» TASK INSTRUCTIONS:
**a)** Pull out the sentences of the given passage that run from "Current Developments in" through "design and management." and give them unchanged.
**b)** Take up the given passage again after its last words.

» GIVEN PASSAGE:
-- Begin --
Current Developments in the World of Risers
Risers are a crucial part of offshore exploration and production operations. As with other elements of an offshore project, operators are developing new technologies, practices, computer models, and designs to meet the challenges posed by the management of riser systems.
Here is a look at some of the ways in which companies are working to improve riser design and management.
Riser Condition Assessment
A challenge facing flexible risers is the aggressive internal environments affecting fatigue and fracture performance, thus reducing the predicted service life. In addition, there is no generally accepted methodology agreed upon by flexible riser manufacturers and end users on how to calculate the composition of the annulus environment in a realistic way.
To help address these issues, a team at DNV GL has proposed a joint industry project (JIP) to predict the riser annulus environment.
This system would avoid overly conservative assessments by understanding and accurately calculating the annulus environment. It would also avoid premature riser replacement by improving the predictions of flexible riser fatigue design and fitness-for-service assessments.
The JIP would be part of a larger project to develop a comprehensive riser condition assessment method that was proposed last year. Colum Holtam, principal engineer at the materials and corrosion technology center of DNV GL, said the industry response to the proposal led to a narrowing of its immediate focus.
“Although [a condition assessment method] is still the overall goal, that’s kind of years out in the future,” Holtam said. “The feedback we got was that we needed to split it down into phases, and this is the first phase of that effective riser condition assessment approach.”
-- End --
» SUPPLIED INFORMATION:
-- Begin --
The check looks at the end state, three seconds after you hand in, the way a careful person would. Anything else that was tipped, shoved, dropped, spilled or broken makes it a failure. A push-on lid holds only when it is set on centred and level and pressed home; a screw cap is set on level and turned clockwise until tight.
-- End --
» THE REPLIES:
**a)**
Current Developments in the World of Risers
Risers are a crucial part of offshore exploration and production operations. As with other elements of an offshore project, operators are developing new technologies, practices, computer models, and designs to meet the challenges posed by the management of riser systems.
Here is a look at some of the ways in which companies are working to improve riser design and management.

**b)**
The JIP hopes to deliver a validated computer model that accurately predicts the annulus conditions of flexible risers transporting sour production fluids. This model will be used to define realistic environments, or environments that are not overly conservative, for the fatigue and fracture mechanics testing of armor wires.
“When you quantify the fatigue life of a flexible riser, you typically do it through fatigue testing of the armor wires; you don’t necessarily have to do a full-scale test on the flexible pipe. You can just do a small-scale fatigue test on the tensile armor wires, so our intention is to come up with a model that can predict project-specific environments,” Holtam said.
Another aspect of the testing that is being studied is an S-N analysis of corrosive environments that would adopt a fracture mechanics approach, thereby allowing for a testing on the growth rates of fatigue crack and fracture toughness of the armor wires.
If it is approved, the JIP would likely last 12 months. Holtam said the goal would be to develop a model and perform a small-scale validation. After that, the project would move to laboratory testing of a full-scale flexible pipe, followed by full-scale field trials.
Thermoplastic Composite Pipe
Airborne Oil and Gas has been working on a new class of flexible risers that may help operators handle the demands on production risers that come from deepwater exploration and field life extension. Called thermoplastic composite risers (TCR), they are made of high-strength continuous fibers and combined with a thermoplastic matrix to make them more flexible than other risers.
The TCR pipe technology (Fig. 1) has a higher allowable strain to failure than a thermoset composite, making it possible to produce spools of pipe without fatigue or cracking. Fibers are not placed in the axial direction, but in angles of approximately more than 30° relative to the long axis, thus enabling the pipe’s bending properties (Echtermeyer and Steuten 2013). It may be used at water depths downward to 3500 m (11,483 ft) and fits the following configurations:
- Free-hanging catenary risers
- Lazy wave risers
- Steep wave risers
- Multibore hybrid risers
- Top tensioned risers (TTR)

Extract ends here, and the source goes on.